The problem with large-scale disaster movies (as opposed to smaller-scale ones like The Poseidon Adventure) is that we’re given a few people to care about, out of presumably millions of lives. If tornadoes are tearing L.A. apart and a gigantic wave is turning New York City into an aquarium, who cares whether some guy rescues his teenage son? We might care if the characters were written with some panache and skill, but The Day After Tomorrow, political posturing notwithstanding, is all about the spectacle. In the long-shot views of destruction (most of which you’ve seen in the trailer), you watch thousands of people die, but you know most of the people you’ve been watching for a few scenes are going to live. A truly chilling apocalyptic film like this would dispense with a heroic narrative altogether and just wreak havoc for two hours, for mass death would be the meaning of the event for most people.
Director Roland Emmerich follows exactly the same recipe that paid off lucratively in Independence Day and less so in Godzilla: one heaping cup of destruction, a teaspoon of character development, half a pound of scenes involving our heroes narrowly avoiding death — sprinkle CGI effects liberally, let cool, serves millions of gullible moviegoers (the studio hopes). We have here, too, a Message: Instead of aliens or Godzilla, this time it’s Mother Nature herself testing our American resolve (we see glimpses of chaos in other nations, but this film’s view is so narrow you’d think America was composed solely of L.A., N.Y.C., and Washington). The British at a remote weather station can only get drunk and await death by freezing; it takes a red-blooded American, in the person of Dennis Quaid, to fight the odds and make it to an iced-over Big Apple in search of his son (Jake Gyllenhaal, a long, sad way from Donnie Darko).
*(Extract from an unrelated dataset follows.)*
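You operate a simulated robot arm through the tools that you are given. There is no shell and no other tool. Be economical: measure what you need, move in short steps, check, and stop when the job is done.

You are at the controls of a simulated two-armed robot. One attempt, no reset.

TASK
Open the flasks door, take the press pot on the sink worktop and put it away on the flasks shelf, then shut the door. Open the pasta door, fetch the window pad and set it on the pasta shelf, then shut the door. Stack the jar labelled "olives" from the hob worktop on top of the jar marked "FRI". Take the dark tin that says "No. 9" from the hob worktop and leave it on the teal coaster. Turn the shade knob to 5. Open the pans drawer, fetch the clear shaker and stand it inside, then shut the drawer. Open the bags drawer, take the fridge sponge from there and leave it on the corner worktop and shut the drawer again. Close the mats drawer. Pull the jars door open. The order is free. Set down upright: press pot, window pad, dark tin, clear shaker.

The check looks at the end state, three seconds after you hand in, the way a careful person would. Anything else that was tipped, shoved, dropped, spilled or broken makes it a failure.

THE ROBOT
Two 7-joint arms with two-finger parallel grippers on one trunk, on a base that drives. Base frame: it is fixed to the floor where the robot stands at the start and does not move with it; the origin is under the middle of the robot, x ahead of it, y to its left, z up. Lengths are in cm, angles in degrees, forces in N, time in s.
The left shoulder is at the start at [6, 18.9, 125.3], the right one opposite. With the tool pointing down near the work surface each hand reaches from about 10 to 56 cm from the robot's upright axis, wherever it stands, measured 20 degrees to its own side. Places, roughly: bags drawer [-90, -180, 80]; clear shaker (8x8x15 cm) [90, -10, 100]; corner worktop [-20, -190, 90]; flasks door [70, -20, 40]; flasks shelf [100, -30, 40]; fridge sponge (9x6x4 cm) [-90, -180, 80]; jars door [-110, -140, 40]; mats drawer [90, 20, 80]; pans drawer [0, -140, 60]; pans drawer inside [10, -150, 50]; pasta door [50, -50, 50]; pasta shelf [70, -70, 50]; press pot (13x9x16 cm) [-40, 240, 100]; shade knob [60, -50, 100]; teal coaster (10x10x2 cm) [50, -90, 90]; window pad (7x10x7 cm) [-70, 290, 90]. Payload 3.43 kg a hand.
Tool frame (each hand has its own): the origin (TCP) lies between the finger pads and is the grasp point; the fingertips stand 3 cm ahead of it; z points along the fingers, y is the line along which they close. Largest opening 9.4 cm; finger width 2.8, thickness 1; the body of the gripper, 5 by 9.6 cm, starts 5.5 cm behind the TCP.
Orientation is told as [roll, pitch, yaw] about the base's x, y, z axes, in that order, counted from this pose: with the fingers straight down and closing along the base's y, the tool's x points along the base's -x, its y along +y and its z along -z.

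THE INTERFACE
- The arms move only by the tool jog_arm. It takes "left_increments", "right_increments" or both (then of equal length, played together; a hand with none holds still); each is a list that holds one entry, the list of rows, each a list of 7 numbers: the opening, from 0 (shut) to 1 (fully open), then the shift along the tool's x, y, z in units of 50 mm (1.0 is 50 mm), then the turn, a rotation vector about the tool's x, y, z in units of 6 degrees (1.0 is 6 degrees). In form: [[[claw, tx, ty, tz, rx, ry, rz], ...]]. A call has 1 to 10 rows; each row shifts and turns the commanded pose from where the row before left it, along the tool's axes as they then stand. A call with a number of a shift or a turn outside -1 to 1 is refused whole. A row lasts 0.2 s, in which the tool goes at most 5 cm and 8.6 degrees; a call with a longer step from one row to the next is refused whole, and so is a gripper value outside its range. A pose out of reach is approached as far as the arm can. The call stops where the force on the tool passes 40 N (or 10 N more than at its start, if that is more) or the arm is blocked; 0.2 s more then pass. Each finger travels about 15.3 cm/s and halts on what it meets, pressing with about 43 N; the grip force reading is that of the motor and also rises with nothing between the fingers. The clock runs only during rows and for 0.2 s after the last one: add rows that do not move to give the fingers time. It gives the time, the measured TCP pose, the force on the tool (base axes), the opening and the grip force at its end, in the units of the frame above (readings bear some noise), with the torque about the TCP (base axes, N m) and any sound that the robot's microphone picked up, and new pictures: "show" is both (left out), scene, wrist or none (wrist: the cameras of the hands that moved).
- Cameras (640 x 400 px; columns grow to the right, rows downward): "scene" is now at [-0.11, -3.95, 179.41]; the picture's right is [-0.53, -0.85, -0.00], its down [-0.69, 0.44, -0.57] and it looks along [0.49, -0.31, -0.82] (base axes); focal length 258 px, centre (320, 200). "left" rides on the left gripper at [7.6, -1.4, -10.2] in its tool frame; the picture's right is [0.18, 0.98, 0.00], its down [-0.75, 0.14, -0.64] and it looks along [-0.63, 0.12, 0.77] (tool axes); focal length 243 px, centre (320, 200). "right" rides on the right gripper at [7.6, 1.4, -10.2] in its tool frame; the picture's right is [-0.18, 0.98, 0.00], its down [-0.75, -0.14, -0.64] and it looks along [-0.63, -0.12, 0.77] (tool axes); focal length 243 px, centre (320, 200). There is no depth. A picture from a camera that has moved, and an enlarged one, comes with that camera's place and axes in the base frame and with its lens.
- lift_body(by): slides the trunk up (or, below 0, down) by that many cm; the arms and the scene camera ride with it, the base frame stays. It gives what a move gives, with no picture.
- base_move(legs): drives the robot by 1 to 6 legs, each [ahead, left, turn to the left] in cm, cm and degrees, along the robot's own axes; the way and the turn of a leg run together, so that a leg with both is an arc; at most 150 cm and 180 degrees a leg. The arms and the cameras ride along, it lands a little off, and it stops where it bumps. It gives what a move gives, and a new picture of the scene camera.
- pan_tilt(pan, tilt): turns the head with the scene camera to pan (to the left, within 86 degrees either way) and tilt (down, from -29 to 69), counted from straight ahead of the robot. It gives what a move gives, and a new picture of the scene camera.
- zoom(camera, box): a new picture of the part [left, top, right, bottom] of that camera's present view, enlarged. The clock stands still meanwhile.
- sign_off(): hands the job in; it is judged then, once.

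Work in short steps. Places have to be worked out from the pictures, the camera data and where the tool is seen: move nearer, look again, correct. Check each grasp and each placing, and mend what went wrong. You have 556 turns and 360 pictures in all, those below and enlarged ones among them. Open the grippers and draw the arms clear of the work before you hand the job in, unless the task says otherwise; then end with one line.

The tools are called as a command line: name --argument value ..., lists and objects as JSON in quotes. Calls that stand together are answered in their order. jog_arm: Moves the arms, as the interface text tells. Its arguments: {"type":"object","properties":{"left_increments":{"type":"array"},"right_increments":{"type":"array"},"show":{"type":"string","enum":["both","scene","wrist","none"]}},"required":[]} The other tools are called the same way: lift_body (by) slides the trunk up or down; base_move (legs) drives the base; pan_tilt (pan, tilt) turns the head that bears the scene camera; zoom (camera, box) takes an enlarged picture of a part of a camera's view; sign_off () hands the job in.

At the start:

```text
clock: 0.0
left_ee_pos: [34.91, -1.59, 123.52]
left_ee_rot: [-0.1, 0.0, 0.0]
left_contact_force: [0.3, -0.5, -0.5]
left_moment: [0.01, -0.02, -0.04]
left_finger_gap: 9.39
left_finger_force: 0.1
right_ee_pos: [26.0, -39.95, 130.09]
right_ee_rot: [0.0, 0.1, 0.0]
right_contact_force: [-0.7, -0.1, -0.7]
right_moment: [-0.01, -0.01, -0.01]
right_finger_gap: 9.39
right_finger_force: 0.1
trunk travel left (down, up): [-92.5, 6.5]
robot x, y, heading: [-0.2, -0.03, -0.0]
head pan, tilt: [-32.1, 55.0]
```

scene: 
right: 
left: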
As usual, Emmerich’s direction is sloppy. A perky brainy girl (Emmy Rossum) falls ill due to an infected gash on her leg, and Gyllenhaal (who’s nursing a crush on her) and some friends head out to a Russian ship that has floated into the middle of the city and frozen there. They’re in search of penicillin, which they assume will be available on a Russian ship in a bottle marked “penicillin” in English (and, wonder of wonders, it is!). En route, they run into a pack of nasty timber wolves that have gotten loose from the city zoo; they also got loose from the film’s CGI artists before they could be made remotely realistic-looking (for a second I thought I was watching Van Helsing again). Then we cut away to Quaid or some other business, and when we next see the sick girl, she’s feeling much better. Emmerich doesn’t give us the moment when Gyllenhaal makes it back and the girl gets the penicillin — the very point of this entire outlandish sequence. And don’t even get me started on the hilarity of the scene where a bunch of people outrun a blast of freezing air and close the doors on it. What, does the air see the closed doors and shuffle away, sniffling dejectedly? We’ve just seen that same air stop three helicopters in flight by turning chopper fuel to ice, for Christ’s sake.
One moment in the bloated spectacle pleased me greatly: at the New York Public Library, where Gyllenhaal and some other survivors hole up, two librarians — a fussy dusty stereotyped one and a funky earthy-crunchy type more typical of who librarians are these days — debate whether to toss the works of Nietzsche onto the fire that’s going to be warding off the impending freeze. A literary discussion in a big-budget summer apocaflick? I couldn’t believe my ears; Emmerich must’ve been off taking a piss when that was written and filmed. Elsewhere, the movie’s respect for the written word — and for credible science (yes, we’re ruining the planet, but an overkill movie like this doesn’t help the credibility of actual environmentalists one whit) — is typified by dialogue like “Unpack the snowshoes — we’re walking from here” or the film’s final line, the most unintentionally funny punchline since “Somewhere in heaven there’s an angel with big ears” in The Tall Guy. The librarians should’ve tossed the script onto the fire first.